Emily Dickinson, poet of the interior life, imagined
words/swords, hurling barbed syllables/piercing. Nothing about her
adult appearance or habitation revealed such a militant soul. Only
poems, written quietly in a room of her own, often hand-stitched in
small volumes, then hidden in a desk drawer, revealed her true
self. She did not live in time, as did that other great poet of the
day, Walt Whitman, but in universals. As she knowingly put it:
"There is one thing to be grateful for--that one is one's self and
not somebody else."
Dickinson lived and died without fame: she saw only a few poems
published. Her great legacy was later rescued from her desk
drawer--an astonishing body of work revealing her acute, sensitive
nature reaching out boldly from self-referral to a wider, imagined
world. Her family sought publication of Dickinson's poetry over the
years, selecting verses, often altering her words or her
punctuation, until, in 1955, the first important attempt was made
to collect and publish Dickinson's work, edited by Thomas H.
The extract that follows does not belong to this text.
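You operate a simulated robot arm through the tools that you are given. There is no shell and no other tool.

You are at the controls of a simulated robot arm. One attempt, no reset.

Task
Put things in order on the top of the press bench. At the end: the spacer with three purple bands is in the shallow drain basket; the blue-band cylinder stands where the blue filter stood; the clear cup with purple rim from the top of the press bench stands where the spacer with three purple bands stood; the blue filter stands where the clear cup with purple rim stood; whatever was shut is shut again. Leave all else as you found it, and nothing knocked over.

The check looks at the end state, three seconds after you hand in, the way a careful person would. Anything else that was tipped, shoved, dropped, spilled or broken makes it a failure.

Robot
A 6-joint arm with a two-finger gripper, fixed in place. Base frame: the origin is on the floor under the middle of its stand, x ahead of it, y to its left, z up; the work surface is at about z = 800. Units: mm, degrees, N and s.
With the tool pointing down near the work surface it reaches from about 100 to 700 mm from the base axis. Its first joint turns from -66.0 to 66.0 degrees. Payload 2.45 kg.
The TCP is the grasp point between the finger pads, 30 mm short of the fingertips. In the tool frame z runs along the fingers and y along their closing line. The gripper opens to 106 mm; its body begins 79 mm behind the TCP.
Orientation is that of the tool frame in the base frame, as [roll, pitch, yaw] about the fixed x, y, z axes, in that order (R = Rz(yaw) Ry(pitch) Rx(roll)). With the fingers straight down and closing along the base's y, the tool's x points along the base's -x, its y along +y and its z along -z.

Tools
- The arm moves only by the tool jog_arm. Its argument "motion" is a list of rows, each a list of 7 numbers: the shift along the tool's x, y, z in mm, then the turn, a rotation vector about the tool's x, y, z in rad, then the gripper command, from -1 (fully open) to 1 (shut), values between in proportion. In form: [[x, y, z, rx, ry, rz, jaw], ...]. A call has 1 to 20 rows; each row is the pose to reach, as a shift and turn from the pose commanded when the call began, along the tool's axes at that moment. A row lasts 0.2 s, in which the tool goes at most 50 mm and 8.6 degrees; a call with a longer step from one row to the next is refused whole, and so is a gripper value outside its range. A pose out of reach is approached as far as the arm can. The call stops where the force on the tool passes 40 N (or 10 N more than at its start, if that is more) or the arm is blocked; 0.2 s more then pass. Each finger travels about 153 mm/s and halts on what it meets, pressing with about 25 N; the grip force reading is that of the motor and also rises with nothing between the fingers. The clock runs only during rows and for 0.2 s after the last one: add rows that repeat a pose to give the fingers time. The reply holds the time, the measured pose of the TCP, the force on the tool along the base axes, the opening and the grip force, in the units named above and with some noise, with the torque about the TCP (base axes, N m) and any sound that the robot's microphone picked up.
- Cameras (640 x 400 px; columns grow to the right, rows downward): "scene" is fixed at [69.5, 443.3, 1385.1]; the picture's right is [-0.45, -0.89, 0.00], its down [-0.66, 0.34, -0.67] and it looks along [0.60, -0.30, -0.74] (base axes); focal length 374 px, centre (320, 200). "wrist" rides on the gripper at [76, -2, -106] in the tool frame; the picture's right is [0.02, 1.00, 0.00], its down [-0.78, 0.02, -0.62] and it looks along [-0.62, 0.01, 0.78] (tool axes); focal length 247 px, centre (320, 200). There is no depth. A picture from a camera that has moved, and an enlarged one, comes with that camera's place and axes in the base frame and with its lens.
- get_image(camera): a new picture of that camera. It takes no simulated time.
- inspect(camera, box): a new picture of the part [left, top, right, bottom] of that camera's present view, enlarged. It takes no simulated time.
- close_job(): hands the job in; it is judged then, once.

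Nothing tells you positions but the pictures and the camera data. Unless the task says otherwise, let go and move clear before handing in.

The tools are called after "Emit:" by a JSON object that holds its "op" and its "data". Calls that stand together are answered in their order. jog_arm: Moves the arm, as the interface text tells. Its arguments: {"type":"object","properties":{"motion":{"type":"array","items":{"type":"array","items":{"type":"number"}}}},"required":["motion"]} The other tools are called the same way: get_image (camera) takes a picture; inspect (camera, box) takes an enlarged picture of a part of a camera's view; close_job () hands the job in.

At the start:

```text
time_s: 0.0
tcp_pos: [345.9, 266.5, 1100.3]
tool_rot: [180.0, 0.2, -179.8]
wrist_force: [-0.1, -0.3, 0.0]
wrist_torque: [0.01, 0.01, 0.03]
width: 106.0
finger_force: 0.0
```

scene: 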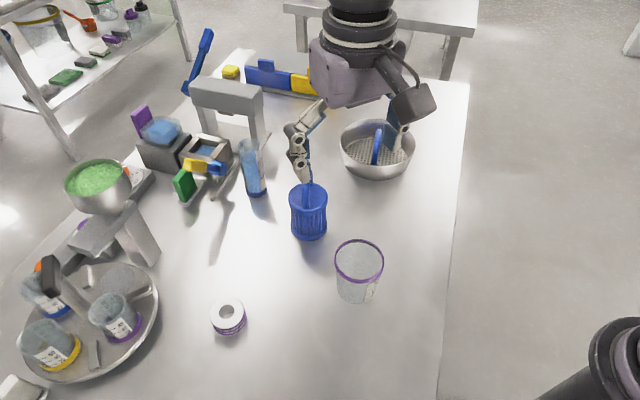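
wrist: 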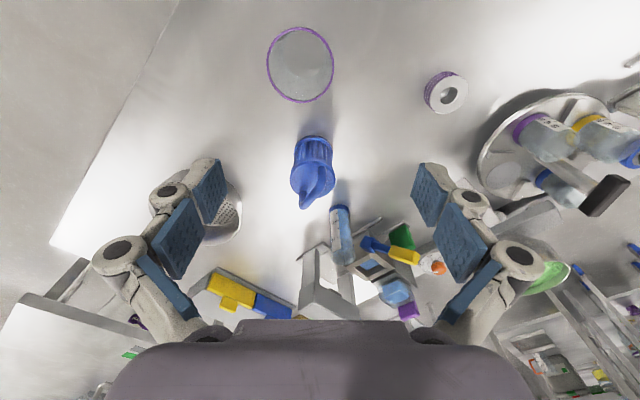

Johnson for the Belknap Press of Harvard University Press.
Now, after many years of preparation by Ralph Franklin, the
foremost scholar of Dickinson's manuscripts, a new comprehensive
edition is available. This three-volume work contains 1,789 poems,
the largest number ever assembled. The poems, arranged
chronologically, based on new dating, are drawn from a range of
archives, most frequently from holographs, but also from various
secondary sources representing lost manuscripts. The text of each
manuscript is rendered individually, including, within the capacity
of standard type, Dickinson's spelling, capitalization, and
punctuation. Franklin gives Dickinson's alternative readings for
the poems, her revisions, and the line and page, or column,
divisions in the source. Each entry identifies Franklin's editorial
emendations and records the publication history, including
variants. Fourteen appendices of tables and lists give additional
information, including poems attributed to Emily Dickinson. The
poems are indexed by numbers from the Johnson edition, as well as
by first lines.
Franklin has provided an introduction that serves as a guide to
this edition and surveys the history of the editing of Dickinson's
poems. His account of how Dickinson conducted her workshop is a
reconstruction of a remarkable poetic life.